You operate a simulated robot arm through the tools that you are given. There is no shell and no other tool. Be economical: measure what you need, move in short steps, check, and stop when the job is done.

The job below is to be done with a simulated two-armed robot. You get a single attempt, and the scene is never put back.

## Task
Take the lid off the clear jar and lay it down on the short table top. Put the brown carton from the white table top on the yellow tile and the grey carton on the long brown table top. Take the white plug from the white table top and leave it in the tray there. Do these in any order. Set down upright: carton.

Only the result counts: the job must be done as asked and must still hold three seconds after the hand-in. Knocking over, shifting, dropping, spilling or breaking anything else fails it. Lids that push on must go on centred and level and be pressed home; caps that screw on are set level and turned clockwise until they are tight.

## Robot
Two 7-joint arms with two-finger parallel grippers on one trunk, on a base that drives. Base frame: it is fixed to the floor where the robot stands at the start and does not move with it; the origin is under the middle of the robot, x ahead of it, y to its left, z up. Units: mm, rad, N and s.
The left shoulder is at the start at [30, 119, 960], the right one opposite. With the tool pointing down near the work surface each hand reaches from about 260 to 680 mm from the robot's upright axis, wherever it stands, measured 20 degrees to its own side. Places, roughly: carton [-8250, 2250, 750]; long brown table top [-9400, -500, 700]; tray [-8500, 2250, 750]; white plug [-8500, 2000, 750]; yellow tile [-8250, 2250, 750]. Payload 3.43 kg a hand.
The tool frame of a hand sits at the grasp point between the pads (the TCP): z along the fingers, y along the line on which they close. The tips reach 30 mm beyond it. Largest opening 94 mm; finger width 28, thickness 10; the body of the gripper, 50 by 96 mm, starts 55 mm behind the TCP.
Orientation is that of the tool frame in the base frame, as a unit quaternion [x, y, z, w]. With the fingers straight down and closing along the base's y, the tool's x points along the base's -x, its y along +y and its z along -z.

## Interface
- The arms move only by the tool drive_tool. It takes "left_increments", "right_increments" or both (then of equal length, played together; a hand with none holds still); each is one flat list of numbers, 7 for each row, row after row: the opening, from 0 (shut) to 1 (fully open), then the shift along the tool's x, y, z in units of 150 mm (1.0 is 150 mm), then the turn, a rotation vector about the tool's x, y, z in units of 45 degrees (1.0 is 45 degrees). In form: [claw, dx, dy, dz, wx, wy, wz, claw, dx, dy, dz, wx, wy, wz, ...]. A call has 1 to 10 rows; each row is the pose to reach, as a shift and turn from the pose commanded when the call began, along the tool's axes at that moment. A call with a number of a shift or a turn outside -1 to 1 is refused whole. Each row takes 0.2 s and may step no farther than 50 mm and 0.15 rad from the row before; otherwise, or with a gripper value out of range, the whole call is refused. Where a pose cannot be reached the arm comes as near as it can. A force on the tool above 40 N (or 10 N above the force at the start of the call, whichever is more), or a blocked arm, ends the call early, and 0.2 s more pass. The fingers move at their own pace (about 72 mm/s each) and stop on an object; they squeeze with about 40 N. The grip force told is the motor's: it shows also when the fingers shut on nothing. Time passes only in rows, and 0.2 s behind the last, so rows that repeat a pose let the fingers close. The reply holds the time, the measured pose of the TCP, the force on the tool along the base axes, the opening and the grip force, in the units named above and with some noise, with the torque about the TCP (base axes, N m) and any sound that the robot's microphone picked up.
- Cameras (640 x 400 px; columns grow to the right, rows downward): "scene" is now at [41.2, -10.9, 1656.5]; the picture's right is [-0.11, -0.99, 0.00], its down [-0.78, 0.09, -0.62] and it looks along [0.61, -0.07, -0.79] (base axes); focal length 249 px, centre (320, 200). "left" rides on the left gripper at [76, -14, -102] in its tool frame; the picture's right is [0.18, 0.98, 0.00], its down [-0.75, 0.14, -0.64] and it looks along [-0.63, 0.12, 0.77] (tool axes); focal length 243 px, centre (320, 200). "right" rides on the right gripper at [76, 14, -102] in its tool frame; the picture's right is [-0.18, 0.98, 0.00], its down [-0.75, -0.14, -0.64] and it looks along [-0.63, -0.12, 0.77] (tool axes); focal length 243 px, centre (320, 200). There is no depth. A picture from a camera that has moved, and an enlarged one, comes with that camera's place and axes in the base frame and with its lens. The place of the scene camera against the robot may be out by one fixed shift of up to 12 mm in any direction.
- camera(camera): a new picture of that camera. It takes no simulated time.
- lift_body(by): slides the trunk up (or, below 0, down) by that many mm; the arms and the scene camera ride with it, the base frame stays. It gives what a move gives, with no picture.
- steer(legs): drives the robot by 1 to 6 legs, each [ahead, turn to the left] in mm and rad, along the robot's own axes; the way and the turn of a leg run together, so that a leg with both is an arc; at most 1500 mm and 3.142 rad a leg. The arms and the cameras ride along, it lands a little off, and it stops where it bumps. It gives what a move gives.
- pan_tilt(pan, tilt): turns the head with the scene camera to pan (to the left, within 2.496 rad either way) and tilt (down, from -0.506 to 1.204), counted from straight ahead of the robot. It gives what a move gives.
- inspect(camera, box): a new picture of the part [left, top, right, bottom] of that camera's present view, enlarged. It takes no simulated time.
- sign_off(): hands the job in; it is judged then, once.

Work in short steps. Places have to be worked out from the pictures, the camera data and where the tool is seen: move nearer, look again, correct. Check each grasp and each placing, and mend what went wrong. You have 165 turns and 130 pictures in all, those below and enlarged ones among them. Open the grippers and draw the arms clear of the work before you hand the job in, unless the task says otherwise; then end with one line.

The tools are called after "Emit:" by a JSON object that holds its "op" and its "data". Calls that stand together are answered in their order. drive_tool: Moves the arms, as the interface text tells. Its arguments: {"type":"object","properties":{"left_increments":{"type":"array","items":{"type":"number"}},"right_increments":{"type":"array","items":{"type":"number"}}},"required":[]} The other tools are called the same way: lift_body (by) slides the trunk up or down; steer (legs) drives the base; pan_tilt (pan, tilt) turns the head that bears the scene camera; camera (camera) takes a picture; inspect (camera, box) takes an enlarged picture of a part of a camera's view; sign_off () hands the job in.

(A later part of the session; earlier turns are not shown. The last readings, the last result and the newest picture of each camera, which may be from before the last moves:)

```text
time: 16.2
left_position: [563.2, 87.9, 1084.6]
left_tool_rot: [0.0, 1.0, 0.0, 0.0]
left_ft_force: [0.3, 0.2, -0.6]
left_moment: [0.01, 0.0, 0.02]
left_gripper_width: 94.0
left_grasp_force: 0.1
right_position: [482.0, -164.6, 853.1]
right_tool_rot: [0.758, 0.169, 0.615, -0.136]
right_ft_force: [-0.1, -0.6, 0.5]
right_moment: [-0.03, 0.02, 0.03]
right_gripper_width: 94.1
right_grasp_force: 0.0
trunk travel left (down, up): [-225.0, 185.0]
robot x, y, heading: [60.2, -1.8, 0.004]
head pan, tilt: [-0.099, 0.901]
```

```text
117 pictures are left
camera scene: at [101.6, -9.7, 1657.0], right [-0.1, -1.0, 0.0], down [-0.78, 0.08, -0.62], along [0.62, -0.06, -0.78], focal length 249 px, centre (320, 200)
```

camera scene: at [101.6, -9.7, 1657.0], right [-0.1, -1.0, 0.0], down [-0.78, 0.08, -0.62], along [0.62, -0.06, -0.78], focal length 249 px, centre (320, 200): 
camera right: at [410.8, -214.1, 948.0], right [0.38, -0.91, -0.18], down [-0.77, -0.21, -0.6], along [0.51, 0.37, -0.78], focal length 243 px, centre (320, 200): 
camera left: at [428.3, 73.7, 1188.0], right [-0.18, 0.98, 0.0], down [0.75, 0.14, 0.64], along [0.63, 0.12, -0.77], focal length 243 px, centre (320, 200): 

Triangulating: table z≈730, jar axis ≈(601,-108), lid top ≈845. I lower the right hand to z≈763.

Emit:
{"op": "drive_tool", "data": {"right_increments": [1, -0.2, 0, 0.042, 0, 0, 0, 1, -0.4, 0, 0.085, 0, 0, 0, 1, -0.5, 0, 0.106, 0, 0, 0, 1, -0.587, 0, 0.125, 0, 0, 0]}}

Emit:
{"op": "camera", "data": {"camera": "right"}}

□ □ □ □

• **Short problem**
Retype, in the same exact form, the lines of the material above from the line holding "(A later part" through the line holding "camera right: at".

• **Written response**
(A later part of the session; earlier turns are not shown. The last readings, the last result and the newest picture of each camera, which may be from before the last moves:)

```text
time: 16.2
left_position: [563.2, 87.9, 1084.6]
left_tool_rot: [0.0, 1.0, 0.0, 0.0]
left_ft_force: [0.3, 0.2, -0.6]
left_moment: [0.01, 0.0, 0.02]
left_gripper_width: 94.0
left_grasp_force: 0.1
right_position: [482.0, -164.6, 853.1]
right_tool_rot: [0.758, 0.169, 0.615, -0.136]
right_ft_force: [-0.1, -0.6, 0.5]
right_moment: [-0.03, 0.02, 0.03]
right_gripper_width: 94.1
right_grasp_force: 0.0
trunk travel left (down, up): [-225.0, 185.0]
robot x, y, heading: [60.2, -1.8, 0.004]
head pan, tilt: [-0.099, 0.901]
```

```text
117 pictures are left
camera scene: at [101.6, -9.7, 1657.0], right [-0.1, -1.0, 0.0], down [-0.78, 0.08, -0.62], along [0.62, -0.06, -0.78], focal length 249 px, centre (320, 200)
```

camera scene: at [101.6, -9.7, 1657.0], right [-0.1, -1.0, 0.0], down [-0.78, 0.08, -0.62], along [0.62, -0.06, -0.78], focal length 249 px, centre (320, 200): 
camera right: at [410.8, -214.1, 948.0], right [0.38, -0.91, -0.18], down [-0.77, -0.21, -0.6], along [0.51, 0.37, -0.78], focal length 243 px, centre (320, 200): 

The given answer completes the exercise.